Your objective: Give the listing again exactly, omitting its images. Use JSON: a list with one string for each line that is not empty.

Information shown:
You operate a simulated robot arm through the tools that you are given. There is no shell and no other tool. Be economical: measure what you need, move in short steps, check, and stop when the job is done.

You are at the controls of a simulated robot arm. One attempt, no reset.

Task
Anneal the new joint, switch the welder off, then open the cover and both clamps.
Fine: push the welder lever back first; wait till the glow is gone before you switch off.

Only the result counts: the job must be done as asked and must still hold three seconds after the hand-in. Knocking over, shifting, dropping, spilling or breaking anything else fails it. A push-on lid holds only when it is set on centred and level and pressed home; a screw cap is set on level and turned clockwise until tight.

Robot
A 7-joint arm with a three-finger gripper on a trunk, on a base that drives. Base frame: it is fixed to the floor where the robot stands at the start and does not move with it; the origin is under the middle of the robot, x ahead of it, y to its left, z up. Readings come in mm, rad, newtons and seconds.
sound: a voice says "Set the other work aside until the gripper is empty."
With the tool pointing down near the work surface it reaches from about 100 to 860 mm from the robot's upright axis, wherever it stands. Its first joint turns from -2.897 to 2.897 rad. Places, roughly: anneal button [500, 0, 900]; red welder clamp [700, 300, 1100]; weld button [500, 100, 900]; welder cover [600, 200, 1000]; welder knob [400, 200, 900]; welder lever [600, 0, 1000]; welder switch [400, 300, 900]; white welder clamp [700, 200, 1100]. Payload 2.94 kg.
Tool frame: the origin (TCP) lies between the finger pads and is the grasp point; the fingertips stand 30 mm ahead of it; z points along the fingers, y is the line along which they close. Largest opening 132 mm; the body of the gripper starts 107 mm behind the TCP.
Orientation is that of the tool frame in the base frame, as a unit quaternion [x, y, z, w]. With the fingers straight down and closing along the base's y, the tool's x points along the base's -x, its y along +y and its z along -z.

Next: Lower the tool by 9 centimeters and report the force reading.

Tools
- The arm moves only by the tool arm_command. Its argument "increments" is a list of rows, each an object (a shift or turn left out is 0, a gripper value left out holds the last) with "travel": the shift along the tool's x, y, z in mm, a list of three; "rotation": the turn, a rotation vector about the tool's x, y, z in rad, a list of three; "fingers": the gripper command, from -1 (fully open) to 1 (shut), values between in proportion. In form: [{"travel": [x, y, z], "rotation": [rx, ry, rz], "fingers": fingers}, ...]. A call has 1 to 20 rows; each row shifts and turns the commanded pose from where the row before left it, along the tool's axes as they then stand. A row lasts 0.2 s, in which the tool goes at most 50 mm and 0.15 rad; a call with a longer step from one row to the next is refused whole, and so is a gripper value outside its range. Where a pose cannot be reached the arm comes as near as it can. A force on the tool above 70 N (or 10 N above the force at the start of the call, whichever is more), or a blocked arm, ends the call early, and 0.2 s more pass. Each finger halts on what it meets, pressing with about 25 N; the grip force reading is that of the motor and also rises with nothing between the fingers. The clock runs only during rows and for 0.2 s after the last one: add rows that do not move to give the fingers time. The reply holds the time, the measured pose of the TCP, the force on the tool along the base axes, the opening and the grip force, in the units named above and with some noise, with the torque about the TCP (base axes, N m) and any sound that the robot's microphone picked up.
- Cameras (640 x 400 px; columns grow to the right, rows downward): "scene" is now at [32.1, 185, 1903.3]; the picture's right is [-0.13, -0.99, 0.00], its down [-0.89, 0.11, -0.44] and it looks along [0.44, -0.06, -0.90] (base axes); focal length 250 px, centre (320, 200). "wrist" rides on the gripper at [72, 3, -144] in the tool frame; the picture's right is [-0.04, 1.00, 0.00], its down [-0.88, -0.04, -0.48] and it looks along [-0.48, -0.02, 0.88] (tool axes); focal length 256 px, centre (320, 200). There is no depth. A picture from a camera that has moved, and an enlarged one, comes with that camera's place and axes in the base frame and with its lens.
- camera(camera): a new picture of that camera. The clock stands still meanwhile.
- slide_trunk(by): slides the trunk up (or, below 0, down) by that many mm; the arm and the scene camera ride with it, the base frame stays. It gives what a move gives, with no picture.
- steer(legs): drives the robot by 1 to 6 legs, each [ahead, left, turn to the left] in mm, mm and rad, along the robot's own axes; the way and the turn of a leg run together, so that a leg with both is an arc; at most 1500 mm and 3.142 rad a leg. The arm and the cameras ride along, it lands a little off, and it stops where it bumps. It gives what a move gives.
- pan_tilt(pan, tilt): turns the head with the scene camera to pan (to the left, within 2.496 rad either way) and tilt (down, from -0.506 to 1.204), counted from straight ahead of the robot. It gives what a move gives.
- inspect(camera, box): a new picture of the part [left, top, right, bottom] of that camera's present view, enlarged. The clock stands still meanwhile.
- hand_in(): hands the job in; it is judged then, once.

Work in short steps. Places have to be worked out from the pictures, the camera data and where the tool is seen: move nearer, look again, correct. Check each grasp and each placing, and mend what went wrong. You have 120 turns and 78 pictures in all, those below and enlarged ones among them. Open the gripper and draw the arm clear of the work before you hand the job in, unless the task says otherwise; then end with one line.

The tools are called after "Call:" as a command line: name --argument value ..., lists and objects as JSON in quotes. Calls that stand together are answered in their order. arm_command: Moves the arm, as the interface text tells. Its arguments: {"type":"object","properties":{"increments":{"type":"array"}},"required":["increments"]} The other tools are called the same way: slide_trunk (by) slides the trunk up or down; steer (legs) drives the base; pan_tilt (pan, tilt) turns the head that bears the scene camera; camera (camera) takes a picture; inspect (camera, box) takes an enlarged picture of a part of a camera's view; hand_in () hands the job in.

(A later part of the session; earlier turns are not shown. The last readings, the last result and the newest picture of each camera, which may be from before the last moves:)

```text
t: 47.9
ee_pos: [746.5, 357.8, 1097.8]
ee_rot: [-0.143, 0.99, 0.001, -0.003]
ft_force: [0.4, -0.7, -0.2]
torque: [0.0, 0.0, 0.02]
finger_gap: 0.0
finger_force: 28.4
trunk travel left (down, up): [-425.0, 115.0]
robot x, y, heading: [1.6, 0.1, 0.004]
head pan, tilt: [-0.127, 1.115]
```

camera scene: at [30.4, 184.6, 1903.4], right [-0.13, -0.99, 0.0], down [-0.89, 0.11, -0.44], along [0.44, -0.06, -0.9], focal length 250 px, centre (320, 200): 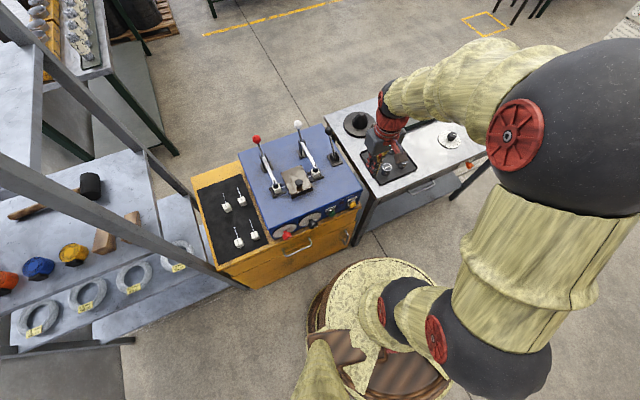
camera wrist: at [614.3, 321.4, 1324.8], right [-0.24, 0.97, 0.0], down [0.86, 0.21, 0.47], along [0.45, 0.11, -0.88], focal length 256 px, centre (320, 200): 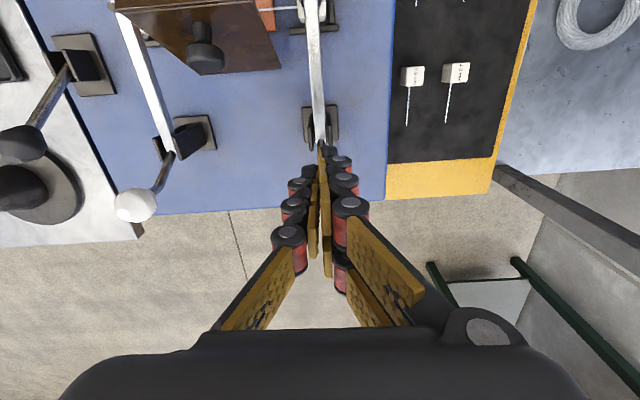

Exercise output:
[
  "You operate a simulated robot arm through the tools that you are given. There is no shell and no other tool. Be economical: measure what you need, move in short steps, check, and stop when the job is done.",
  "You are at the controls of a simulated robot arm. One attempt, no reset.",
  "Task",
  "Anneal the new joint, switch the welder off, then open the cover and both clamps.",
  "Fine: push the welder lever back first; wait till the glow is gone before you switch off.",
  "Only the result counts: the job must be done as asked and must still hold three seconds after the hand-in. Knocking over, shifting, dropping, spilling or breaking anything else fails it. A push-on lid holds only when it is set on centred and level and pressed home; a screw cap is set on level and turned clockwise until tight.",
  "Robot",
  "A 7-joint arm with a three-finger gripper on a trunk, on a base that drives. Base frame: it is fixed to the floor where the robot stands at the start and does not move with it; the origin is under the middle of the robot, x ahead of it, y to its left, z up. Readings come in mm, rad, newtons and seconds.",
  "sound: a voice says \"Set the other work aside until the gripper is empty.\"",
  "With the tool pointing down near the work surface it reaches from about 100 to 860 mm from the robot's upright axis, wherever it stands. Its first joint turns from -2.897 to 2.897 rad. Places, roughly: anneal button [500, 0, 900]; red welder clamp [700, 300, 1100]; weld button [500, 100, 900]; welder cover [600, 200, 1000]; welder knob [400, 200, 900]; welder lever [600, 0, 1000]; welder switch [400, 300, 900]; white welder clamp [700, 200, 1100]. Payload 2.94 kg.",
  "Tool frame: the origin (TCP) lies between the finger pads and is the grasp point; the fingertips stand 30 mm ahead of it; z points along the fingers, y is the line along which they close. Largest opening 132 mm; the body of the gripper starts 107 mm behind the TCP.",
  "Orientation is that of the tool frame in the base frame, as a unit quaternion [x, y, z, w]. With the fingers straight down and closing along the base's y, the tool's x points along the base's -x, its y along +y and its z along -z.",
  "Next: Lower the tool by 9 centimeters and report the force reading.",
  "Tools",
  "- The arm moves only by the tool arm_command. Its argument \"increments\" is a list of rows, each an object (a shift or turn left out is 0, a gripper value left out holds the last) with \"travel\": the shift along the tool's x, y, z in mm, a list of three; \"rotation\": the turn, a rotation vector about the tool's x, y, z in rad, a list of three; \"fingers\": the gripper command, from -1 (fully open) to 1 (shut), values between in proportion. In form: [{\"travel\": [x, y, z], \"rotation\": [rx, ry, rz], \"fingers\": fingers}, ...]. A call has 1 to 20 rows; each row shifts and turns the commanded pose from where the row before left it, along the tool's axes as they then stand. A row lasts 0.2 s, in which the tool goes at most 50 mm and 0.15 rad; a call with a longer step from one row to the next is refused whole, and so is a gripper value outside its range. Where a pose cannot be reached the arm comes as near as it can. A force on the tool above 70 N (or 10 N above the force at the start of the call, whichever is more), or a blocked arm, ends the call early, and 0.2 s more pass. Each finger halts on what it meets, pressing with about 25 N; the grip force reading is that of the motor and also rises with nothing between the fingers. The clock runs only during rows and for 0.2 s after the last one: add rows that do not move to give the fingers time. The reply holds the time, the measured pose of the TCP, the force on the tool along the base axes, the opening and the grip force, in the units named above and with some noise, with the torque about the TCP (base axes, N m) and any sound that the robot's microphone picked up.",
  "- Cameras (640 x 400 px; columns grow to the right, rows downward): \"scene\" is now at [32.1, 185, 1903.3]; the picture's right is [-0.13, -0.99, 0.00], its down [-0.89, 0.11, -0.44] and it looks along [0.44, -0.06, -0.90] (base axes); focal length 250 px, centre (320, 200). \"wrist\" rides on the gripper at [72, 3, -144] in the tool frame; the picture's right is [-0.04, 1.00, 0.00], its down [-0.88, -0.04, -0.48] and it looks along [-0.48, -0.02, 0.88] (tool axes); focal length 256 px, centre (320, 200). There is no depth. A picture from a camera that has moved, and an enlarged one, comes with that camera's place and axes in the base frame and with its lens.",
  "- camera(camera): a new picture of that camera. The clock stands still meanwhile.",
  "- slide_trunk(by): slides the trunk up (or, below 0, down) by that many mm; the arm and the scene camera ride with it, the base frame stays. It gives what a move gives, with no picture.",
  "- steer(legs): drives the robot by 1 to 6 legs, each [ahead, left, turn to the left] in mm, mm and rad, along the robot's own axes; the way and the turn of a leg run together, so that a leg with both is an arc; at most 1500 mm and 3.142 rad a leg. The arm and the cameras ride along, it lands a little off, and it stops where it bumps. It gives what a move gives.",
  "- pan_tilt(pan, tilt): turns the head with the scene camera to pan (to the left, within 2.496 rad either way) and tilt (down, from -0.506 to 1.204), counted from straight ahead of the robot. It gives what a move gives.",
  "- inspect(camera, box): a new picture of the part [left, top, right, bottom] of that camera's present view, enlarged. The clock stands still meanwhile.",
  "- hand_in(): hands the job in; it is judged then, once.",
  "Work in short steps. Places have to be worked out from the pictures, the camera data and where the tool is seen: move nearer, look again, correct. Check each grasp and each placing, and mend what went wrong. You have 120 turns and 78 pictures in all, those below and enlarged ones among them. Open the gripper and draw the arm clear of the work before you hand the job in, unless the task says otherwise; then end with one line.",
  "The tools are called after \"Call:\" as a command line: name --argument value ..., lists and objects as JSON in quotes. Calls that stand together are answered in their order. arm_command: Moves the arm, as the interface text tells. Its arguments: {\"type\":\"object\",\"properties\":{\"increments\":{\"type\":\"array\"}},\"required\":[\"increments\"]} The other tools are called the same way: slide_trunk (by) slides the trunk up or down; steer (legs) drives the base; pan_tilt (pan, tilt) turns the head that bears the scene camera; camera (camera) takes a picture; inspect (camera, box) takes an enlarged picture of a part of a camera's view; hand_in () hands the job in.",
  "(A later part of the session; earlier turns are not shown. The last readings, the last result and the newest picture of each camera, which may be from before the last moves:)",
  "```text",
  "t: 47.9",
  "ee_pos: [746.5, 357.8, 1097.8]",
  "ee_rot: [-0.143, 0.99, 0.001, -0.003]",
  "ft_force: [0.4, -0.7, -0.2]",
  "torque: [0.0, 0.0, 0.02]",
  "finger_gap: 0.0",
  "finger_force: 28.4",
  "trunk travel left (down, up): [-425.0, 115.0]",
  "robot x, y, heading: [1.6, 0.1, 0.004]",
  "head pan, tilt: [-0.127, 1.115]",
  "```",
  "camera scene: at [30.4, 184.6, 1903.4], right [-0.13, -0.99, 0.0], down [-0.89, 0.11, -0.44], along [0.44, -0.06, -0.9], focal length 250 px, centre (320, 200): ",
  "camera wrist: at [614.3, 321.4, 1324.8], right [-0.24, 0.97, 0.0], down [0.86, 0.21, 0.47], along [0.45, 0.11, -0.88], focal length 256 px, centre (320, 200): "
]